'they tell me I'm wrong, and I keep it'.
Also stealing. Actually even if they INSIST they are right, I go over it with them. Their mistake is no reason for me to keep it. People nearly always take a moment to see their error, so whatever they first say in response, I could care less, what matters is is the calculation correct or not - it's very, very simple. It always takes a moment to carefully go over the numbers and identify the error.
It is stealing - out of the store's pocket and the cashier's hide, and perhaps for the cashier, it can mean losing far, far more than the amount of the change.
In general, short comes out of the chashier's pay.
And in some places, a cashier will get fired if he closes short.
Say in her time at that store, she is allowed three short cashouts before she gets fired.
Say she's already made two errors. Just honest errors. Mistakes.
Say this is her first. If she can't explain it, she may not only get fired, she could get prosecuted.

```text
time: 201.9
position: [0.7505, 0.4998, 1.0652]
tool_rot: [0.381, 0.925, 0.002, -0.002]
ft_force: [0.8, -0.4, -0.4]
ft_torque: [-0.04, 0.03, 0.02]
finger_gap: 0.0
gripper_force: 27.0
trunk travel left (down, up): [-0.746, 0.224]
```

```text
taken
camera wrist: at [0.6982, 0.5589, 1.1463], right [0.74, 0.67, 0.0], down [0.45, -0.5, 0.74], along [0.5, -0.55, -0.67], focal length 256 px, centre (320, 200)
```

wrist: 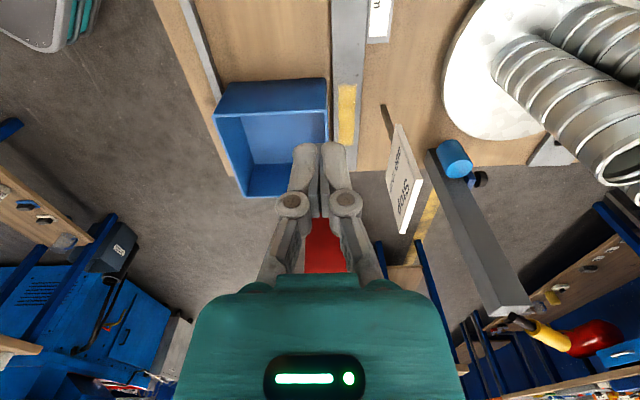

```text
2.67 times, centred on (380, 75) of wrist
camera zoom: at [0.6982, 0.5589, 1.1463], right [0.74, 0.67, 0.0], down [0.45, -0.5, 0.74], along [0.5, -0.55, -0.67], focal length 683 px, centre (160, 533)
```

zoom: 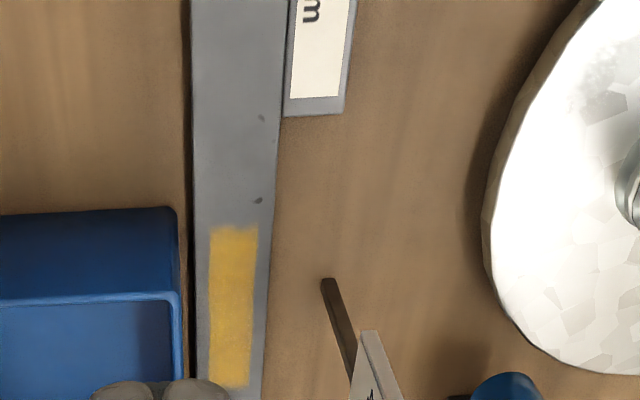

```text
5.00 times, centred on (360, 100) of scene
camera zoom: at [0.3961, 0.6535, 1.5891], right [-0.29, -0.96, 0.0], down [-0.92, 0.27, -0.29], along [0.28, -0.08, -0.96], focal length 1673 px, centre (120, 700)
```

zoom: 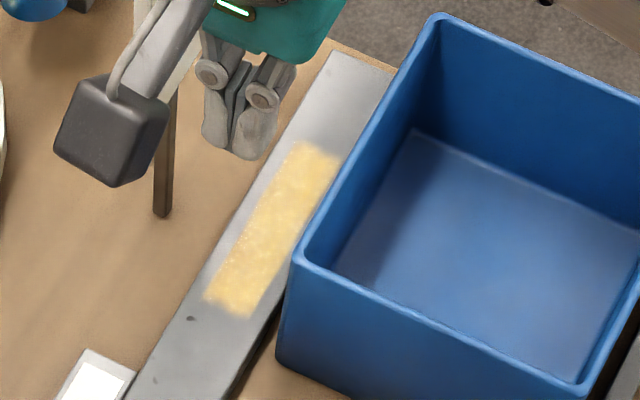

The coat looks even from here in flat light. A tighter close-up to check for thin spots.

Your friend's 'not stealing' could lose the cashier his/her job or more.
And in this market, she won't get another job for a long time. She could lose her house, everything.
I would like to emphasize that that practice is not typical of people who gross near 100K annually.
I made within a few k of that amount, and I would return a ball of lint or a penny, if it wasn't mine.
Big corporation, mom and pop store, kid's lemonade stand, I don't care. Employees of the big corporations usually have their feet held to the fire far quicker than the small businesses.
And I would do the same when I was making 80k, 60k, 50k, 20k, or 10k a year, or nothing at all. So would most of the people I know, janitor to CEO.
Your friend is dishonest. It's very simple.
I could never do that to anyone. My father and mother would roll over in their graves if I ever let anyone give me even a penny that I wasn't owed.
The money belongs to the store. But whose hide it will come out of - that's the cashier.